▶ **WHAT YOU SHOULD DO**
Repeat the material below exactly, line for line. Return a JSON list in which every string is one line; blank lines are skipped.

-------------------------

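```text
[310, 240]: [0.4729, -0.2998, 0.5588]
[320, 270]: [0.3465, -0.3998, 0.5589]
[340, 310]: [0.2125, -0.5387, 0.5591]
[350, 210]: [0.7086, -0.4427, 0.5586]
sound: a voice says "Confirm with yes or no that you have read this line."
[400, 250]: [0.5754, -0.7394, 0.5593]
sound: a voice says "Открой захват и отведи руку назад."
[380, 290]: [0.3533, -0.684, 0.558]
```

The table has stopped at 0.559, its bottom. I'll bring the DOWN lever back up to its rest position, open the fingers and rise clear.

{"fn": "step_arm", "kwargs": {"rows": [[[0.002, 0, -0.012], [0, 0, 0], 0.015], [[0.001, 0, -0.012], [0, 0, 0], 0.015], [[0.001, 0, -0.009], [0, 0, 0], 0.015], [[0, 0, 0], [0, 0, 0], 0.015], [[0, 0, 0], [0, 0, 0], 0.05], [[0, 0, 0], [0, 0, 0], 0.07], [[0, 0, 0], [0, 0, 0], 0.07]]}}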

-------------------------

▶ **ANSWER FOR THIS EXERCISE**
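[
  "```text",
  "[310, 240]: [0.4729, -0.2998, 0.5588]",
  "[320, 270]: [0.3465, -0.3998, 0.5589]",
  "[340, 310]: [0.2125, -0.5387, 0.5591]",
  "[350, 210]: [0.7086, -0.4427, 0.5586]",
  "sound: a voice says \"Confirm with yes or no that you have read this line.\"",
  "[400, 250]: [0.5754, -0.7394, 0.5593]",
  "sound: a voice says \"Открой захват и отведи руку назад.\"",
  "[380, 290]: [0.3533, -0.684, 0.558]",
  "```",
  "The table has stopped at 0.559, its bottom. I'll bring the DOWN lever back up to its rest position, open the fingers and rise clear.",
  "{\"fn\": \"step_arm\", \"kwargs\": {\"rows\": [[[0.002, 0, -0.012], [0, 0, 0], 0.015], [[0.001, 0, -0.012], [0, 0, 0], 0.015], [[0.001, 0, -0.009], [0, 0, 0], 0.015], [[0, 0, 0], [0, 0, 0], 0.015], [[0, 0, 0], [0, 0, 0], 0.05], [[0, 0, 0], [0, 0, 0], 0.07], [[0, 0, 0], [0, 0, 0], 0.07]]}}"
]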